Selected excerpt -

^^^^^^^^

3 Answers
PO
0

It looks like both tensorflow methods (`tf.nn.max_pool2d` and `tf.nn.dilation2d`) will work, but are pretty horrifically inefficient compared to what they could be (as demonstrated by opencv).  The following script yields

Dilation of 640x480 image with a 25x25 kernel took: 

  545.27ms with maxpool

  228.72ms with dilate

  0.66ms with opencv

On my computer (Macbook air with M1) 

Source:

import numpy as np
import cv2
import tensorflow as tf
import time


def tf_dilate(heatmap, width: int = 20, use_max_pool_backend: bool = False):
    """ Dilate the heatmap with a square kernel
    Note - this is probably inefficient, as I suspect it's computing a max over a 20x20 box of pixels for each pixel
    """

^^^^^^^^

Prompt - Write out the whole selected excerpt again, unchanged.

^^^^^^^^

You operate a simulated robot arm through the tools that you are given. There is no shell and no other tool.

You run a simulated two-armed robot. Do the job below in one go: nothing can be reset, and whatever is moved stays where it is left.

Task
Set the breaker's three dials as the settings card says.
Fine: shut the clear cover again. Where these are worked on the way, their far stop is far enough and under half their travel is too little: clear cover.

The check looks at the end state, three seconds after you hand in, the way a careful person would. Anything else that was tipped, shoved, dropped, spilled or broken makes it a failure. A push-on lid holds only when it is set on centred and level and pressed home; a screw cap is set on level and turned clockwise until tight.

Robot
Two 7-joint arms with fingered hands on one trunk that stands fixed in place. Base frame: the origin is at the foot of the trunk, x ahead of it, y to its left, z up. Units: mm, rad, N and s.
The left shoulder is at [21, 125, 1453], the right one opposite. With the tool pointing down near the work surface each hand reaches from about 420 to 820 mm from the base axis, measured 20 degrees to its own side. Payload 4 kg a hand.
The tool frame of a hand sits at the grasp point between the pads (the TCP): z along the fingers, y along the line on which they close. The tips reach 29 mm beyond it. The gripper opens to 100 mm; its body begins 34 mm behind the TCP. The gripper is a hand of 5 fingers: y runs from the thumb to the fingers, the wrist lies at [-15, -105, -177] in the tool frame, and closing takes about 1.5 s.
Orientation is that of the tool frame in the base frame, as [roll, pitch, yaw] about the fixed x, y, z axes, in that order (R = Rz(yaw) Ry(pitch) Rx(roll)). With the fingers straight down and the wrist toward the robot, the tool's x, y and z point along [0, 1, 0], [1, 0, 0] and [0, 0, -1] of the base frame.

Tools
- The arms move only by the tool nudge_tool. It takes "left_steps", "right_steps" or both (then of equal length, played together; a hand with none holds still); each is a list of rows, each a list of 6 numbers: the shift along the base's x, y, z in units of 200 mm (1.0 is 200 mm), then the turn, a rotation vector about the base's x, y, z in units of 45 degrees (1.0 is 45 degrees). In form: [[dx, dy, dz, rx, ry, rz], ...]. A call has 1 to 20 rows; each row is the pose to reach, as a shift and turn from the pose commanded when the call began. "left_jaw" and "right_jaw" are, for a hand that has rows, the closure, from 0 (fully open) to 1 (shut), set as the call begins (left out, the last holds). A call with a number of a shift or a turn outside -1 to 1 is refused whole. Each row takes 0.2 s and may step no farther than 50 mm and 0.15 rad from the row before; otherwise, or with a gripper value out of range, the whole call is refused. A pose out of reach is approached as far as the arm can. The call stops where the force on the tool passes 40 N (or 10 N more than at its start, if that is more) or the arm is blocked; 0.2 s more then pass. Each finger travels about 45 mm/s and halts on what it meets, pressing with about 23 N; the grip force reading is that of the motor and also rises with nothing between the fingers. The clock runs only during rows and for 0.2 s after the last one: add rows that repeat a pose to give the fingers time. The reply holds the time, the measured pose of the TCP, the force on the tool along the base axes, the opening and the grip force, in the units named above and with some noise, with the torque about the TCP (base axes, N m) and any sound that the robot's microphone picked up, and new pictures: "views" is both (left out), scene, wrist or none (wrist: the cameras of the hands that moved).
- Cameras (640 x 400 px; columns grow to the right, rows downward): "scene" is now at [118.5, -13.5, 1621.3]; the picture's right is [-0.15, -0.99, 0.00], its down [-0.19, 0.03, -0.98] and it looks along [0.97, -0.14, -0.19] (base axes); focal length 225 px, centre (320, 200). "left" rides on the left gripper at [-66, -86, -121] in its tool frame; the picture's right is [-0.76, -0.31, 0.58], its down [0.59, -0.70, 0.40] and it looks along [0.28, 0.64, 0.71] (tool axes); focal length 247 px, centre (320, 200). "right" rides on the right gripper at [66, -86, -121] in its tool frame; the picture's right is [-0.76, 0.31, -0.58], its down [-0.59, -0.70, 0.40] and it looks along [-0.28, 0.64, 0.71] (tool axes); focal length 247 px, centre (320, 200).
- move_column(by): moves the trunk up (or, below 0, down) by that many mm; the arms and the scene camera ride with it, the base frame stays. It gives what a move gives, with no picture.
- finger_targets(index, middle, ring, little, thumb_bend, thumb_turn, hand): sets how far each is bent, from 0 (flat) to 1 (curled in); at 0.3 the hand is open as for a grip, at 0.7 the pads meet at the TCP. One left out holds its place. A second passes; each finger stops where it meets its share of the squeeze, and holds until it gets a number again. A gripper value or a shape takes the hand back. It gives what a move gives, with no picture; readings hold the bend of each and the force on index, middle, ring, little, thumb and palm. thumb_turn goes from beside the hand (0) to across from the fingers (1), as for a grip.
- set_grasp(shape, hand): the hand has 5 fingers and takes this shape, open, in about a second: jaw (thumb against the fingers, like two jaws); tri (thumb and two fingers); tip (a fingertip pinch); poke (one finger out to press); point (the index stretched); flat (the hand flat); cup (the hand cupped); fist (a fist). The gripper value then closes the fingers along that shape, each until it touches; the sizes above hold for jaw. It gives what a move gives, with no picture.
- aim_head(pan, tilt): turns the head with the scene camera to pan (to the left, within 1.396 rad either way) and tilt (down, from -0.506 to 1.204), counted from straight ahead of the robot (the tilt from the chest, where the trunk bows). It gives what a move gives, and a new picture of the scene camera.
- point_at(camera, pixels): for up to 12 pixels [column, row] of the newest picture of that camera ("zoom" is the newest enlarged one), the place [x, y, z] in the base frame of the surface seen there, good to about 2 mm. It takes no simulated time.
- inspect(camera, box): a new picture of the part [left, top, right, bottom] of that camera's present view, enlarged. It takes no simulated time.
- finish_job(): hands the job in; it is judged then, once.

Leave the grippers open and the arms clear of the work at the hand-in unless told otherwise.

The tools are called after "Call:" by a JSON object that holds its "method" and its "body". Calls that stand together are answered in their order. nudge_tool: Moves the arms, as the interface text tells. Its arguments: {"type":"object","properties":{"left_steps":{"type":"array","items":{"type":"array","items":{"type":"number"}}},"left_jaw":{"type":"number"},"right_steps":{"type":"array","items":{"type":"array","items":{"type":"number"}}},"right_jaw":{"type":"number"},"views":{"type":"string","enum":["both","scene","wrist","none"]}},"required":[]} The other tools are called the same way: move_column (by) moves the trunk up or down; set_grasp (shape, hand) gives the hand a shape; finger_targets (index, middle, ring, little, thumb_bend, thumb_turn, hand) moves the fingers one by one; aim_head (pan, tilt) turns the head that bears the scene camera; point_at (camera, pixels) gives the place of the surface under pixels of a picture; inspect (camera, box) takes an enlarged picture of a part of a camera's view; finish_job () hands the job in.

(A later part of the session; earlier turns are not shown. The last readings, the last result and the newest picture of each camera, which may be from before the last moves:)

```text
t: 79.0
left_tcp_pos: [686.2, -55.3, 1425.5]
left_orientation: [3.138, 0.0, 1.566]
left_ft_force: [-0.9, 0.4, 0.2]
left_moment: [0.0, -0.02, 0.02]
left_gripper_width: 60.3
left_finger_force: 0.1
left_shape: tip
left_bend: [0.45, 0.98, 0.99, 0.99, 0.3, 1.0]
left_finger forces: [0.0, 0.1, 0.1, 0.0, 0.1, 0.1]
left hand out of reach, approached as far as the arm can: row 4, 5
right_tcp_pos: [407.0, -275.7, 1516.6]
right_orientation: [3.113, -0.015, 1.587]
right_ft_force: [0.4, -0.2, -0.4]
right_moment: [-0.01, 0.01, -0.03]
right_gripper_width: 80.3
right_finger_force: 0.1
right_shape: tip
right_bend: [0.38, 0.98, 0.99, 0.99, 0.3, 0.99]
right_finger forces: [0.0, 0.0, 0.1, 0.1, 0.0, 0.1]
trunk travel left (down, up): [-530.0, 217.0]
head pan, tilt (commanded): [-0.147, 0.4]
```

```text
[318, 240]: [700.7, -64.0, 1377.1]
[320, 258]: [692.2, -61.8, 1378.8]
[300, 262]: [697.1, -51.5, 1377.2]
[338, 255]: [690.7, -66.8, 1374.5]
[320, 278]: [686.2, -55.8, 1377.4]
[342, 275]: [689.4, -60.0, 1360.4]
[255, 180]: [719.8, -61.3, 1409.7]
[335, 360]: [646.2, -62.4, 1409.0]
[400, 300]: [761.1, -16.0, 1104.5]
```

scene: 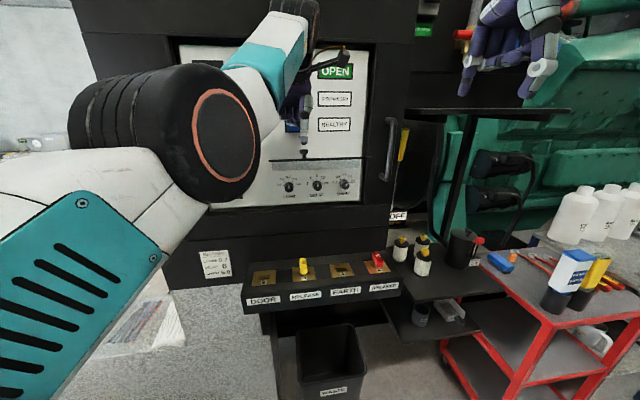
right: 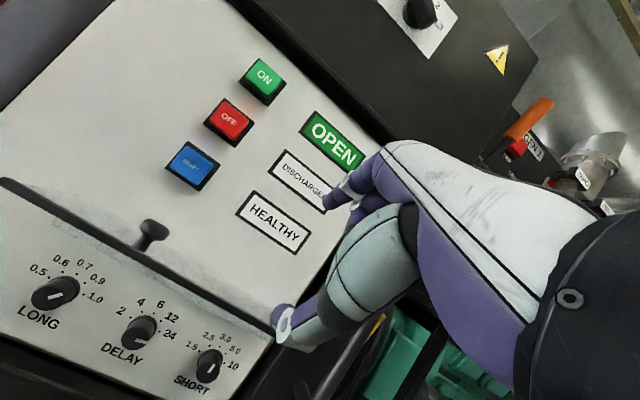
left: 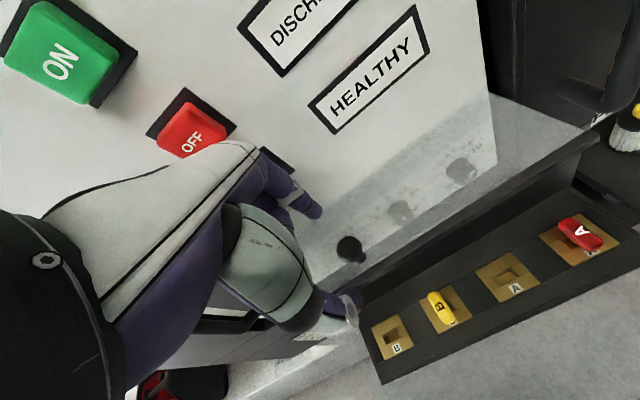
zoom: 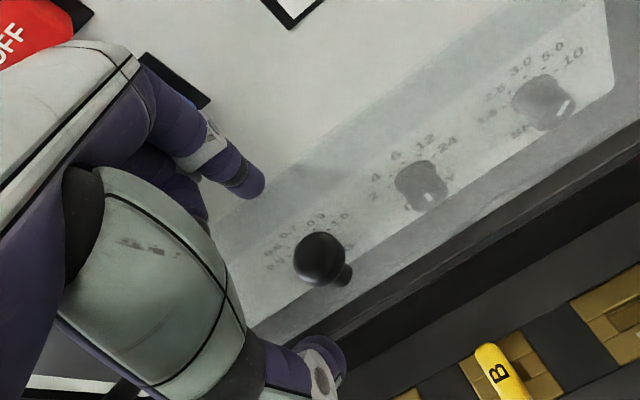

^^^^^^^^

Written solution -
3 Answers
PO
0

It looks like both tensorflow methods (`tf.nn.max_pool2d` and `tf.nn.dilation2d`) will work, but are pretty horrifically inefficient compared to what they could be (as demonstrated by opencv).  The following script yields

Dilation of 640x480 image with a 25x25 kernel took: 

  545.27ms with maxpool

  228.72ms with dilate

  0.66ms with opencv

On my computer (Macbook air with M1) 

Source:

import numpy as np
import cv2
import tensorflow as tf
import time


def tf_dilate(heatmap, width: int = 20, use_max_pool_backend: bool = False):
    """ Dilate the heatmap with a square kernel
    Note - this is probably inefficient, as I suspect it's computing a max over a 20x20 box of pixels for each pixel
    """